Pulau Subang Mas termasuk dalam gugus pulau-pulau kecil di sekitar pulau Rempang. Letaknya berhampiran dengan pulau itu dan cuma dipisahkan selat Combon yang kecil. Pada zaman dahulu, daratannya seperti menyatu karena masih lebatnya hutan mangrove di kedua sisi selatan sempit tersebut.
“Dulu, ini (Subang Mas, pen) kan masuk kabupaten Kepulauan Riau, kecamatannya Bintan Utara di Tanjung Uban sana. Baru pada masa perluasan wilayah kerja Otorita (Batam/ BP Batam, pen), pulau kami ni dimasukkan di wilayah kota Batam. Sama seperti Air Raja di sana”, kata pak Senin bercerita.

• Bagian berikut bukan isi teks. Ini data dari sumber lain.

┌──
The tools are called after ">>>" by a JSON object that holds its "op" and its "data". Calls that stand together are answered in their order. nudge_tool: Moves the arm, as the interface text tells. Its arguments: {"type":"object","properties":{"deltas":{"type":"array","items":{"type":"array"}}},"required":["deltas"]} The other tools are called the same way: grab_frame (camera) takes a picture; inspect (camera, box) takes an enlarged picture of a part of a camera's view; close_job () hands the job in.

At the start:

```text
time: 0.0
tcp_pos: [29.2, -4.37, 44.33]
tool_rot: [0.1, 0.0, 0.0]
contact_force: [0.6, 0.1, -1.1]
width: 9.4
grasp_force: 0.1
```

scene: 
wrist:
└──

Jika pulau Air Raja di masa lalu lebih dikenal dengan nama pulau Lobam Laut, pulau Subang Mas yang terletak berhampiran dan hanya dipisahkan selat kecil dengannya, dikenal dengan beberapa nama lain
Sebuah catatan di situs sea-seek.com, pulau ini sempat dikenal dengan nama pulau Pelanduk pada puluhan, atau mungkin ratusan tahun sebelumnya?
Sebuah hal umum yang biasa dilakukan masyarakat di wilayah pesisir Kepulauan Riau zaman dulu adalah memberikan nama sebuah lokasi dari hal dominan yang terlihat di sekitarnya pada masa itu. Diduga, pulau ini sempat menjadi habitat hidup hewan kancil yang biasa disebut sebagai Pelanduk pada masa lalu oleh masyarakat Melayu Kepulauan Riau.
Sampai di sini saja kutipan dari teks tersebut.